Exercise objective ::
All of the material below is to be restated word for word, apart from the pictures. Give them as a JSON list of strings, one for each line, with blank lines left out.

## Start

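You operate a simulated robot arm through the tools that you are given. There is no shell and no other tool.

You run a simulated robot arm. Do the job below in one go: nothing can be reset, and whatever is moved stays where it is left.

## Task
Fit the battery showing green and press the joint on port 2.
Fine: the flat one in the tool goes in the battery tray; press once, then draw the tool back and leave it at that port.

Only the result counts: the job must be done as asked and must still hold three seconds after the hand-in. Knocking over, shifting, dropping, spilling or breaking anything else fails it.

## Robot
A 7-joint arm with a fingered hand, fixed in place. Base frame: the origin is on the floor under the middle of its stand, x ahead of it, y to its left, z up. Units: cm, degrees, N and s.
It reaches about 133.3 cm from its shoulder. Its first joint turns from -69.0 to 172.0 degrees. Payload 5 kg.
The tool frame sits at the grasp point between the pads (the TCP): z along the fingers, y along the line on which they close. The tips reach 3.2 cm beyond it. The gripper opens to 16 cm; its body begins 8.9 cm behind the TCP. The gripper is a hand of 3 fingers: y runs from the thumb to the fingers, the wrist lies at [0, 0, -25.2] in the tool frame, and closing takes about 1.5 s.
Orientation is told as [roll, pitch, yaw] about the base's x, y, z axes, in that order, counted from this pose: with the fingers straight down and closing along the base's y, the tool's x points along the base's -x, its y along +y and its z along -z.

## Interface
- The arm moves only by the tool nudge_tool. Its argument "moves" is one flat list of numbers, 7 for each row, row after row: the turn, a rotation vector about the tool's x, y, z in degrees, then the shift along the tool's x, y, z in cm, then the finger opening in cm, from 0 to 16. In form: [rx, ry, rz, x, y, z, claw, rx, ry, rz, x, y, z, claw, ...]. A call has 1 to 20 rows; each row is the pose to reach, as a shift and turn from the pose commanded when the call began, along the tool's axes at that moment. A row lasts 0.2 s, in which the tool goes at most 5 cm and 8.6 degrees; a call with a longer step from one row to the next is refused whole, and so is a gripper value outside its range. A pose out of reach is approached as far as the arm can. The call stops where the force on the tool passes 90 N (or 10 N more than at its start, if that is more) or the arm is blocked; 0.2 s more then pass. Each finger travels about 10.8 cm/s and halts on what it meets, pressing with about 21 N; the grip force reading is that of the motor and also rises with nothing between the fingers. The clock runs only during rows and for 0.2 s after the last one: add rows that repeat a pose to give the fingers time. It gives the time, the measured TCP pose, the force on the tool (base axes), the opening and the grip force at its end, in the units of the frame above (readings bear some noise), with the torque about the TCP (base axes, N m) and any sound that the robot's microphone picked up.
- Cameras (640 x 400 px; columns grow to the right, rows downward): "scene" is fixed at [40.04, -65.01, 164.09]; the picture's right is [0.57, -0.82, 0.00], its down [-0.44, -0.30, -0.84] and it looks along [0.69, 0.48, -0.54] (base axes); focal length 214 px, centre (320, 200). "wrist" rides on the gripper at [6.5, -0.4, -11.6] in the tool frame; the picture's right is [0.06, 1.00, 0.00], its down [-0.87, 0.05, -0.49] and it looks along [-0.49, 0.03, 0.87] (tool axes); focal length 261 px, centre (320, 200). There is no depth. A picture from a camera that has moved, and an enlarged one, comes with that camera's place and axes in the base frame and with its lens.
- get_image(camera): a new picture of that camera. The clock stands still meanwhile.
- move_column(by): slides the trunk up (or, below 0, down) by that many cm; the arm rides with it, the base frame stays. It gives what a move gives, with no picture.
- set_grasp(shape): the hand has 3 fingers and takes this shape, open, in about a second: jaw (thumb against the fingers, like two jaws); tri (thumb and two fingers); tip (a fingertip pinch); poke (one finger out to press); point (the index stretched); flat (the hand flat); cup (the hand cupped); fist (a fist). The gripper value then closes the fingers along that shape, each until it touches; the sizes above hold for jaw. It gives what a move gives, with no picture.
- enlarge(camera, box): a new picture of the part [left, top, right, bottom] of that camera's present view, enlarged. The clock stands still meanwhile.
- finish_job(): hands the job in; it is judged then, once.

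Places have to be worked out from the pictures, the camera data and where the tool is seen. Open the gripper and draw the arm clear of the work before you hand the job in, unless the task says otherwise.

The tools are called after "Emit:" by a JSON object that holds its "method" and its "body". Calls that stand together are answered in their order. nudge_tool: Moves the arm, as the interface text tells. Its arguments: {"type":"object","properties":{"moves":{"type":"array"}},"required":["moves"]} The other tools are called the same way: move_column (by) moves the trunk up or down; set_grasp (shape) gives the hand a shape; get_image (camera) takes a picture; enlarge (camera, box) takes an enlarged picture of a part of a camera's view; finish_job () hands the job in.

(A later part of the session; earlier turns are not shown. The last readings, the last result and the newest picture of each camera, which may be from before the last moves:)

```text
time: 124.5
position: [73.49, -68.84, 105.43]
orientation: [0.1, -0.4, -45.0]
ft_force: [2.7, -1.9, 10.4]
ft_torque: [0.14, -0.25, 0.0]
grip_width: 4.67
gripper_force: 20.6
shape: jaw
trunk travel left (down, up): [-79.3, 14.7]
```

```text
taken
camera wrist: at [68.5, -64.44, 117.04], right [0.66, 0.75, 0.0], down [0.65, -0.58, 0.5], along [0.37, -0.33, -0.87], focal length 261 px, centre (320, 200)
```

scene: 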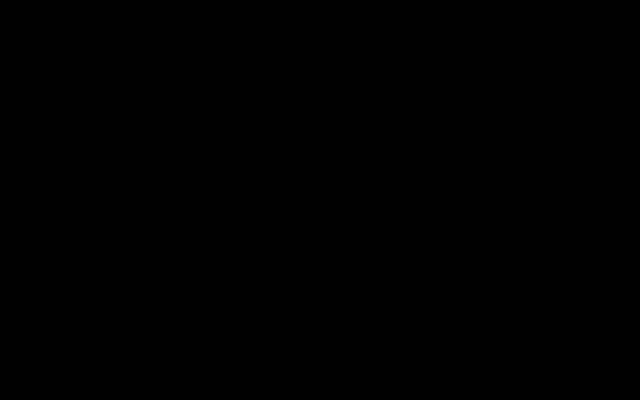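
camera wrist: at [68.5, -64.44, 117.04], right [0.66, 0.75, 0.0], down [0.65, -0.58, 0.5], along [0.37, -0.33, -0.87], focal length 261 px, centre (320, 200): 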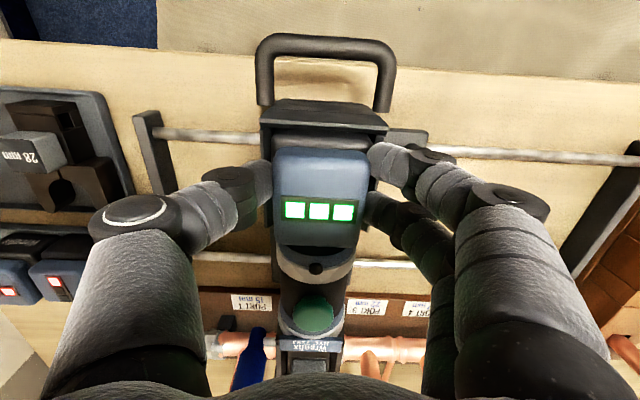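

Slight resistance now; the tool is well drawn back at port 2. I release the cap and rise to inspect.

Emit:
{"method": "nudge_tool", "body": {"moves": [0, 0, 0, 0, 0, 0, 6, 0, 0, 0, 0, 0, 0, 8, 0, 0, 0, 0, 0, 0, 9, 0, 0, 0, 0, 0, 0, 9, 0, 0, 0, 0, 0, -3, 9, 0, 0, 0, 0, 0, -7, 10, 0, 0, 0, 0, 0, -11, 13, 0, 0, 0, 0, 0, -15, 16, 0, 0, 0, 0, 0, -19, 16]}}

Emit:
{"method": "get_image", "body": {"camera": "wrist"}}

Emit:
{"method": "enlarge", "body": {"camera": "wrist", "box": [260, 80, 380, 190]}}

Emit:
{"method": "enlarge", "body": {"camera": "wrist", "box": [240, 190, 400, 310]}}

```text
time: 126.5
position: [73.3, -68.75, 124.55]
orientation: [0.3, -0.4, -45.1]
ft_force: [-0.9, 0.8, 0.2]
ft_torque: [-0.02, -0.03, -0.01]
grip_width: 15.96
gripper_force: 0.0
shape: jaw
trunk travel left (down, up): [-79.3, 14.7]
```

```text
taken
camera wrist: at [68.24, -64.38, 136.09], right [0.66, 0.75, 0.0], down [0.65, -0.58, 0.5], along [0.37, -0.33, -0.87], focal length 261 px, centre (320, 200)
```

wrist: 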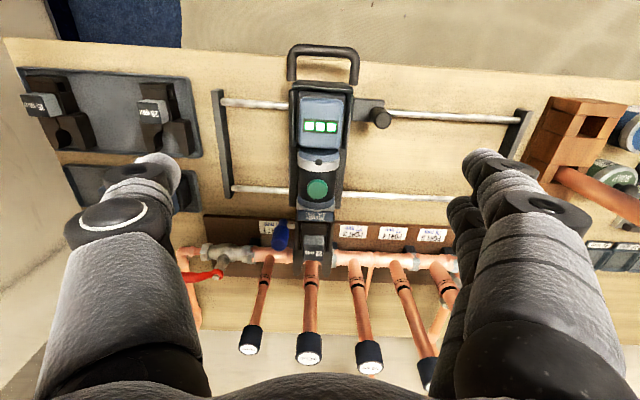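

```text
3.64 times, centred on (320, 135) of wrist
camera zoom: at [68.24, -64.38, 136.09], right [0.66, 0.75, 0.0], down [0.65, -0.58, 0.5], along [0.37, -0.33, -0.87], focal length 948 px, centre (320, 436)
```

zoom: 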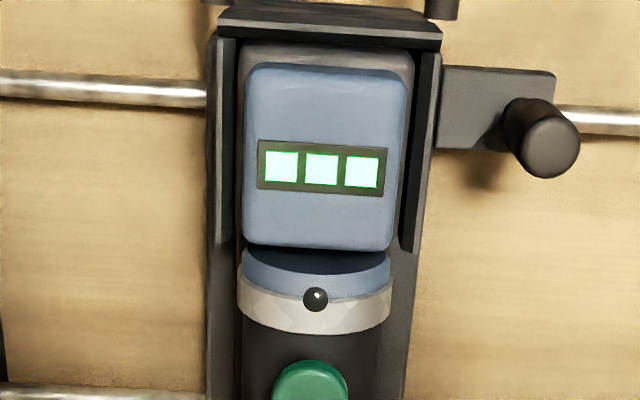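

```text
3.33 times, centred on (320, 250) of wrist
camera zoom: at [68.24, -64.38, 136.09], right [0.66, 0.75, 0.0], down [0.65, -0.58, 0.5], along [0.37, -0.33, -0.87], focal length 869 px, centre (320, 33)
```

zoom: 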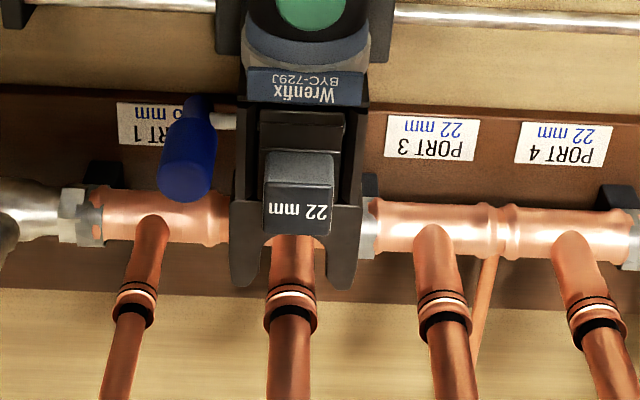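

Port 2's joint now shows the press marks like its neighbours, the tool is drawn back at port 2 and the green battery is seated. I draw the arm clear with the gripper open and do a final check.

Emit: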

## End

Task response ::
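[
  "You operate a simulated robot arm through the tools that you are given. There is no shell and no other tool.",
  "You run a simulated robot arm. Do the job below in one go: nothing can be reset, and whatever is moved stays where it is left.",
  "## Task",
  "Fit the battery showing green and press the joint on port 2.",
  "Fine: the flat one in the tool goes in the battery tray; press once, then draw the tool back and leave it at that port.",
  "Only the result counts: the job must be done as asked and must still hold three seconds after the hand-in. Knocking over, shifting, dropping, spilling or breaking anything else fails it.",
  "## Robot",
  "A 7-joint arm with a fingered hand, fixed in place. Base frame: the origin is on the floor under the middle of its stand, x ahead of it, y to its left, z up. Units: cm, degrees, N and s.",
  "It reaches about 133.3 cm from its shoulder. Its first joint turns from -69.0 to 172.0 degrees. Payload 5 kg.",
  "The tool frame sits at the grasp point between the pads (the TCP): z along the fingers, y along the line on which they close. The tips reach 3.2 cm beyond it. The gripper opens to 16 cm; its body begins 8.9 cm behind the TCP. The gripper is a hand of 3 fingers: y runs from the thumb to the fingers, the wrist lies at [0, 0, -25.2] in the tool frame, and closing takes about 1.5 s.",
  "Orientation is told as [roll, pitch, yaw] about the base's x, y, z axes, in that order, counted from this pose: with the fingers straight down and closing along the base's y, the tool's x points along the base's -x, its y along +y and its z along -z.",
  "## Interface",
  "- The arm moves only by the tool nudge_tool. Its argument \"moves\" is one flat list of numbers, 7 for each row, row after row: the turn, a rotation vector about the tool's x, y, z in degrees, then the shift along the tool's x, y, z in cm, then the finger opening in cm, from 0 to 16. In form: [rx, ry, rz, x, y, z, claw, rx, ry, rz, x, y, z, claw, ...]. A call has 1 to 20 rows; each row is the pose to reach, as a shift and turn from the pose commanded when the call began, along the tool's axes at that moment. A row lasts 0.2 s, in which the tool goes at most 5 cm and 8.6 degrees; a call with a longer step from one row to the next is refused whole, and so is a gripper value outside its range. A pose out of reach is approached as far as the arm can. The call stops where the force on the tool passes 90 N (or 10 N more than at its start, if that is more) or the arm is blocked; 0.2 s more then pass. Each finger travels about 10.8 cm/s and halts on what it meets, pressing with about 21 N; the grip force reading is that of the motor and also rises with nothing between the fingers. The clock runs only during rows and for 0.2 s after the last one: add rows that repeat a pose to give the fingers time. It gives the time, the measured TCP pose, the force on the tool (base axes), the opening and the grip force at its end, in the units of the frame above (readings bear some noise), with the torque about the TCP (base axes, N m) and any sound that the robot's microphone picked up.",
  "- Cameras (640 x 400 px; columns grow to the right, rows downward): \"scene\" is fixed at [40.04, -65.01, 164.09]; the picture's right is [0.57, -0.82, 0.00], its down [-0.44, -0.30, -0.84] and it looks along [0.69, 0.48, -0.54] (base axes); focal length 214 px, centre (320, 200). \"wrist\" rides on the gripper at [6.5, -0.4, -11.6] in the tool frame; the picture's right is [0.06, 1.00, 0.00], its down [-0.87, 0.05, -0.49] and it looks along [-0.49, 0.03, 0.87] (tool axes); focal length 261 px, centre (320, 200). There is no depth. A picture from a camera that has moved, and an enlarged one, comes with that camera's place and axes in the base frame and with its lens.",
  "- get_image(camera): a new picture of that camera. The clock stands still meanwhile.",
  "- move_column(by): slides the trunk up (or, below 0, down) by that many cm; the arm rides with it, the base frame stays. It gives what a move gives, with no picture.",
  "- set_grasp(shape): the hand has 3 fingers and takes this shape, open, in about a second: jaw (thumb against the fingers, like two jaws); tri (thumb and two fingers); tip (a fingertip pinch); poke (one finger out to press); point (the index stretched); flat (the hand flat); cup (the hand cupped); fist (a fist). The gripper value then closes the fingers along that shape, each until it touches; the sizes above hold for jaw. It gives what a move gives, with no picture.",
  "- enlarge(camera, box): a new picture of the part [left, top, right, bottom] of that camera's present view, enlarged. The clock stands still meanwhile.",
  "- finish_job(): hands the job in; it is judged then, once.",
  "Places have to be worked out from the pictures, the camera data and where the tool is seen. Open the gripper and draw the arm clear of the work before you hand the job in, unless the task says otherwise.",
  "The tools are called after \"Emit:\" by a JSON object that holds its \"method\" and its \"body\". Calls that stand together are answered in their order. nudge_tool: Moves the arm, as the interface text tells. Its arguments: {\"type\":\"object\",\"properties\":{\"moves\":{\"type\":\"array\"}},\"required\":[\"moves\"]} The other tools are called the same way: move_column (by) moves the trunk up or down; set_grasp (shape) gives the hand a shape; get_image (camera) takes a picture; enlarge (camera, box) takes an enlarged picture of a part of a camera's view; finish_job () hands the job in.",
  "(A later part of the session; earlier turns are not shown. The last readings, the last result and the newest picture of each camera, which may be from before the last moves:)",
  "```text",
  "time: 124.5",
  "position: [73.49, -68.84, 105.43]",
  "orientation: [0.1, -0.4, -45.0]",
  "ft_force: [2.7, -1.9, 10.4]",
  "ft_torque: [0.14, -0.25, 0.0]",
  "grip_width: 4.67",
  "gripper_force: 20.6",
  "shape: jaw",
  "trunk travel left (down, up): [-79.3, 14.7]",
  "```",
  "```text",
  "taken",
  "camera wrist: at [68.5, -64.44, 117.04], right [0.66, 0.75, 0.0], down [0.65, -0.58, 0.5], along [0.37, -0.33, -0.87], focal length 261 px, centre (320, 200)",
  "```",
  "scene: ",
  "camera wrist: at [68.5, -64.44, 117.04], right [0.66, 0.75, 0.0], down [0.65, -0.58, 0.5], along [0.37, -0.33, -0.87], focal length 261 px, centre (320, 200): ",
  "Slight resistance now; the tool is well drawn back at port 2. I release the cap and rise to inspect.",
  "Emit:",
  "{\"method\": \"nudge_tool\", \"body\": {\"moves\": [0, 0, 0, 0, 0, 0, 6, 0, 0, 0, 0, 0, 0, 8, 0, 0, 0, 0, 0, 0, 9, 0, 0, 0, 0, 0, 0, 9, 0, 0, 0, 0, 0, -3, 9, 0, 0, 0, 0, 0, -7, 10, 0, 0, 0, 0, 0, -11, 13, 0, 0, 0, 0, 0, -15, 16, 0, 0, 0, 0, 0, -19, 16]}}",
  "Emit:",
  "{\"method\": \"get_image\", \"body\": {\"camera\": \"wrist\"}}",
  "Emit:",
  "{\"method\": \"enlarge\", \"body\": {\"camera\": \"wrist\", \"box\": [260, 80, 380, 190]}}",
  "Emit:",
  "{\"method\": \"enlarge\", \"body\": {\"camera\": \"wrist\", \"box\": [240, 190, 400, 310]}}",
  "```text",
  "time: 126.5",
  "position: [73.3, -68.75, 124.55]",
  "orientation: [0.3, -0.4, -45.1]",
  "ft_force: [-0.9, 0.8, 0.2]",
  "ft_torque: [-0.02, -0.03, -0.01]",
  "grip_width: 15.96",
  "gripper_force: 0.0",
  "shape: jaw",
  "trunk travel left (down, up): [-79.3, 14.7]",
  "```",
  "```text",
  "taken",
  "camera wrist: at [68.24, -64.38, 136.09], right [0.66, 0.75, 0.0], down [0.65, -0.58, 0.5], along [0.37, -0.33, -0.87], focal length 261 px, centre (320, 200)",
  "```",
  "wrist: ",
  "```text",
  "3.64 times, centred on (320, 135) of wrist",
  "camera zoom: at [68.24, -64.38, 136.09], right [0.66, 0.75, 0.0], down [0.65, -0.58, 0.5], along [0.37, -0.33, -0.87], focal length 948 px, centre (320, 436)",
  "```",
  "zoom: ",
  "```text",
  "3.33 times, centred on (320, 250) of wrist",
  "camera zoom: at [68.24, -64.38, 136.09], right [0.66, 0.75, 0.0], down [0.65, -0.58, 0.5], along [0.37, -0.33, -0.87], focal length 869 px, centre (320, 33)",
  "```",
  "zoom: ",
  "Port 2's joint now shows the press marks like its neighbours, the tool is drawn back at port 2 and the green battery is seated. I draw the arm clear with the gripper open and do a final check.",
  "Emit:"
]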